Cite the page extract exactly. Begin with "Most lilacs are" and finish with "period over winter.".

━━━ Page extract

Bloomerang® Dark Purple. Photo by: Spring Meadow Nursery / Proven Winners.

These easy to grow, low maintenance and hardy shrubs grow best in northern states and areas with cool summers. The heavily-scented purple flowers on the common lilac (Syringa vulgaris) bloom in late May. This upright, multi-stemmed, deciduous shrub can last decades in your garden. There are bush varieties available that range from 4 to 20 feet tall, and tree varieties that can reach heights of up to 30 feet. The large panicles of fragrant flowers attract hummingbirds, butterflies and other pollinators. The cut flowers are perfect to bring the scent of spring right into your home.

LILAC BASICS

Zones:

Most lilacs are hardy in zones 3-8; however, there are varieties cold hardy to zone 2, like Scentara® Double Blue (S. hyacinthiflora), and heat tolerant to zone 9, like 'Big Blue' (S. vulgaris). They all require a cold, dormant period over winter.

━━━━━━
━━━ Data provided

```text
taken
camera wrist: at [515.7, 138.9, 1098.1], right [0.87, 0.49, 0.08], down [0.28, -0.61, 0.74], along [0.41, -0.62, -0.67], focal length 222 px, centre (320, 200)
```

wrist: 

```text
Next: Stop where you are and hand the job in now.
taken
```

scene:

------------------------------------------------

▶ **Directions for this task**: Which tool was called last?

━━━━━━

▶ **Result below**:
Most lilacs are hardy in zones 3-8; however, there are varieties cold hardy to zone 2, like Scentara® Double Blue (S. hyacinthiflora), and heat tolerant to zone 9, like 'Big Blue' (S. vulgaris). They all require a cold, dormant period over winter.